* **SELECTED EXTRACT**
* BEGIN *

Author Archives: Brad Warbiany

The Gadsden Flag

Gadsden Info
For the Christmas party we had over the weekend, we decided to do a gift exchange. When we had to tell everyone what we wanted several weeks ago, I explained that I wanted a Gadsden Flag for my basement. That caused quite a bit of a controversy. I did end up getting the flag, but it brought on even more comments. One of our friends (the liberal lawyer, a former libertarian) said that she thought it was the kind of thing “someone in a militia would have”. Efforts to explain that I’m not a violent person, even with uses of terms like “gentle giant”, didn’t really get across why I love this flag.

For me, the Gadsden flag elicits an emotional response. To me, the American flag is a symbol of our nation, but it’s the refined, socially acceptable version. The Gadsden flag, however, seems like a symbol of our national spirit. And it is a distinctly American symbol. The rattlesnake is ours alone. “Don’t Tread On Me” could very well be an American motto. But I take the idea of “Don’t Tread On Me” and internalize it.

It is a personal issue. Eric’s essay on the Sovereign Individual explains it very succinctly. “Don’t Tread On Me” is a personal statement. It is the statement that I truly am a sovereign individual. It is the statement that I recognize myself, not the government, as the ruling authority in my life. And that recognition extends farther. My parents are not the ruling authority, although I look up to and respect them. My wife is not the ruling authority, although I usually defer authority to her most of the time. I follow my own ethical and moral code, and I believe that I’m a generally good person in doing so. But I do so for my own self-worth, not because society, or government, or the world tells me what to do. “Don’t Tread On Me” says that if you treat me like a servant or a subject, your commands carry absolutely no weight with me.

But it serves a different purpose at the same time. It is a reminder. Every person in this world makes a choice whether to be a sovereign individual. Most of them make the negative choice, and most of them do not make that choice consciously, they adopt it as a default position. They abdicate responsibility for their own lives and their own decisions, and when something like Katrina comes along to shock them into the reality that they alone are responsible for themselves, their world crashes down around them. My new Gadsden flag is a personal symbol that I have made that choice deliberately, and made it in the affirmative. It is a symbol that will hang proudly and prominently on the wall in my basement. As much as it is a reminder to me, it is a signal to all who enter that America is more than just a nation, it is an idea.

* END *

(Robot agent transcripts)

* BEGIN *

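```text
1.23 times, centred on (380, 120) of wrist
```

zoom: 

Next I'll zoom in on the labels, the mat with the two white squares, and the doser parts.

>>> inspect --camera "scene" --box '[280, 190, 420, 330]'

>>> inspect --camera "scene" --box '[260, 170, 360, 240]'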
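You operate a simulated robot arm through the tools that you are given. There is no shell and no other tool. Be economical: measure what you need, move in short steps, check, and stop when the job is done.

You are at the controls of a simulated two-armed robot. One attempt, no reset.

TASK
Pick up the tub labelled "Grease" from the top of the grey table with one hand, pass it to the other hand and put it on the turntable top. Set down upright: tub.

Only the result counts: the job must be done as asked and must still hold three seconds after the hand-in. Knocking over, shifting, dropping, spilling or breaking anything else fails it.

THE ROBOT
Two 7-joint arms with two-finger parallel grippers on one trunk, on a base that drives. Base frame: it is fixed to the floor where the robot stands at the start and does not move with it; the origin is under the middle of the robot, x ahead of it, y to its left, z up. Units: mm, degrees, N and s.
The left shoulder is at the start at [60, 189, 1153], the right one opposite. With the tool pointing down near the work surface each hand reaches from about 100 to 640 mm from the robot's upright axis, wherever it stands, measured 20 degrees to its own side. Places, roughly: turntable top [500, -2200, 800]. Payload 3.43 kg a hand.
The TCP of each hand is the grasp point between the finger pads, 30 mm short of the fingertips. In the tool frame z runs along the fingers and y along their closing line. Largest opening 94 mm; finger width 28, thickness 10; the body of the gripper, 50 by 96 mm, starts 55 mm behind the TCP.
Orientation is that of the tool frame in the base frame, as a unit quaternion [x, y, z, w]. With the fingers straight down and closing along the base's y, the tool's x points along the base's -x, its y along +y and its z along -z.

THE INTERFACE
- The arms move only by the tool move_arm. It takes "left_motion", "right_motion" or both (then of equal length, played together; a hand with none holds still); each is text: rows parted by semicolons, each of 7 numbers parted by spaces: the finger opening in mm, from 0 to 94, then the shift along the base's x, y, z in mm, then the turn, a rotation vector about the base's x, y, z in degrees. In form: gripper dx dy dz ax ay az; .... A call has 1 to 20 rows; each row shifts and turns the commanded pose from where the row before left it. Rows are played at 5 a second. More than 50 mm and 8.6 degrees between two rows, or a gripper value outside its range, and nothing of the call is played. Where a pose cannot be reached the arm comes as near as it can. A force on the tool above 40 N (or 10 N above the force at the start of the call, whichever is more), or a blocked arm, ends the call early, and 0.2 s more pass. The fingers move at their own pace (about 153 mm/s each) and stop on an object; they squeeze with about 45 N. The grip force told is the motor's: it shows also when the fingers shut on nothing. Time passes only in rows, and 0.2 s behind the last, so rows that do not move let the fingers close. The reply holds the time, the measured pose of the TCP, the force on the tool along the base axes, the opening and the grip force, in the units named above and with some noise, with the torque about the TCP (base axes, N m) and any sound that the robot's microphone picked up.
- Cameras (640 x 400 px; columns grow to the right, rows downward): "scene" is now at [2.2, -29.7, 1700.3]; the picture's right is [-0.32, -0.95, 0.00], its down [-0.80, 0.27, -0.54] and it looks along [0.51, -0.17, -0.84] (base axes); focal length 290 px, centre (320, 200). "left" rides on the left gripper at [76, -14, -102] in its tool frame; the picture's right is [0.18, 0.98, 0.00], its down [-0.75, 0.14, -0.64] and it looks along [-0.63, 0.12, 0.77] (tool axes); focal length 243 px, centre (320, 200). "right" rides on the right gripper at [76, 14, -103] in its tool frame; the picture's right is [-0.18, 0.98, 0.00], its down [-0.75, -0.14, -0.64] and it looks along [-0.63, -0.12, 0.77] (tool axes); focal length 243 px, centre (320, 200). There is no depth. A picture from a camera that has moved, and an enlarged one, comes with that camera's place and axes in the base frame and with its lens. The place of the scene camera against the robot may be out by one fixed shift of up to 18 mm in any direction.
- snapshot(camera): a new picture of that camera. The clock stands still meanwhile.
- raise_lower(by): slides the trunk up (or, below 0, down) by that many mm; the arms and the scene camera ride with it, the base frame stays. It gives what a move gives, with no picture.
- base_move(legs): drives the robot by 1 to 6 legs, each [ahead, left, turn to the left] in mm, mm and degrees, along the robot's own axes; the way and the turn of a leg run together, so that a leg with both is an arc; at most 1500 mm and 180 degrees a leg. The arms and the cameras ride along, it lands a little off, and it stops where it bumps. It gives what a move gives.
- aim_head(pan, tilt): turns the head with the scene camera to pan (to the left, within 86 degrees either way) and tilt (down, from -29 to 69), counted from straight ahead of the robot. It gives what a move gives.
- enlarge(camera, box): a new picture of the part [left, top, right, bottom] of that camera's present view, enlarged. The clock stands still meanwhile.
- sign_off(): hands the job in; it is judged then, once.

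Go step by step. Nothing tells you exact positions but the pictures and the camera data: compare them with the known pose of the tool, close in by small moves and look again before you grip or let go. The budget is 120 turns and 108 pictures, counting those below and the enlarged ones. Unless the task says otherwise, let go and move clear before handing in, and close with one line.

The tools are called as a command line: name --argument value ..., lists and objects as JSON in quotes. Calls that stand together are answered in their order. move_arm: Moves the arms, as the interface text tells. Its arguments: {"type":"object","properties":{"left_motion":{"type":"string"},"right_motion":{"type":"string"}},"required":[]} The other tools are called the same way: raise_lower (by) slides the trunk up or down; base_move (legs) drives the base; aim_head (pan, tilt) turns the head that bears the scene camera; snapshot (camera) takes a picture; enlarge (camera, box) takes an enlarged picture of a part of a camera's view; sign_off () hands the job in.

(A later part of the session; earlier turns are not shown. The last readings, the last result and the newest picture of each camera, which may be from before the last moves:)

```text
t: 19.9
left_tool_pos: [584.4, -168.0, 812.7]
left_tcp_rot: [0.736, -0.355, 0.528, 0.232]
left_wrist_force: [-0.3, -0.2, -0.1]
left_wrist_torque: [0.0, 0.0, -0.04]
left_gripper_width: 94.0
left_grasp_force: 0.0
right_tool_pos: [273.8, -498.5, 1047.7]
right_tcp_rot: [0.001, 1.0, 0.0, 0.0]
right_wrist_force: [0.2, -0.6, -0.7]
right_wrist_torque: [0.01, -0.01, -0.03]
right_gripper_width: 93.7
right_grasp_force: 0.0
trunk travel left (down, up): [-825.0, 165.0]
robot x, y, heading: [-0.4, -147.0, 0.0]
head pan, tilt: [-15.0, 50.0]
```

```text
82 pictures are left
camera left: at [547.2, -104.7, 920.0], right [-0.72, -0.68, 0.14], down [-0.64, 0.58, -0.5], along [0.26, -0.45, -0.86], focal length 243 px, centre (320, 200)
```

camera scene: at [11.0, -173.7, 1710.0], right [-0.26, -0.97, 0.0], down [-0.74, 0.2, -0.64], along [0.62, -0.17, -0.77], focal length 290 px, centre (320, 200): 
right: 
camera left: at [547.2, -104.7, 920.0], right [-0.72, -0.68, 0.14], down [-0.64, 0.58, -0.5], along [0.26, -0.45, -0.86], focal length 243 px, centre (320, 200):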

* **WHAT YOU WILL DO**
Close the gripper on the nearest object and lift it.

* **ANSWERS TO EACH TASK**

* END *

* **WHAT YOU WILL DO**
[A] Provide the original wording of the selected extract from "It is a personal" as far as "weight with me.".
[B] Keep the selected extract going from its last sentence.

* **ANSWERS TO EACH TASK**
[A]
It is a personal issue. Eric’s essay on the Sovereign Individual explains it very succinctly. “Don’t Tread On Me” is a personal statement. It is the statement that I truly am a sovereign individual. It is the statement that I recognize myself, not the government, as the ruling authority in my life. And that recognition extends farther. My parents are not the ruling authority, although I look up to and respect them. My wife is not the ruling authority, although I usually defer authority to her most of the time. I follow my own ethical and moral code, and I believe that I’m a generally good person in doing so. But I do so for my own self-worth, not because society, or government, or the world tells me what to do. “Don’t Tread On Me” says that if you treat me like a servant or a subject, your commands carry absolutely no weight with me.

[B]
Natural Rights doctrine – the missing piece

Some of you remember the debate raging a while back about whether property rights are natural rights, and exactly what that means. There were a few things that just didn’t sit right with me, but I haven’t had the time to really collect my thoughts and provide the response I wanted to give, until now.

To sum up, Eric, Robert, and I argued that property rights were a natural right because they exist inherent to man’s nature, and that is why we should push them as a society. Alice and JimmyJ pointed out that whether they exist in a state of nature or not, a right is only as valid as the society surrounding it. And Dada took that line of thinking to the next level and decided that socialism is perfectly valid because a society can define rights as they wish.

The disconnect for me was that I heard what Alice and JimmyJ said, and they are correct. Once you reach the point where you have a society and government, your rights are truly only worth the ability to back them up. America is still pretty well off on that score, but societies throughout history have proved that life, liberty, or property rights are quite easily discarded by an overbearing government. We can call them “natural rights” all we want, but a natural right to life doesn’t stop a corrupt government from putting a bullet in your head. To clear up this disconnect, we need a valid reason for why a society should be set up to recognize and protect those rights. In our debate, neither myself, Eric, or Robert explained why that should be the case. And that’s unfinished business.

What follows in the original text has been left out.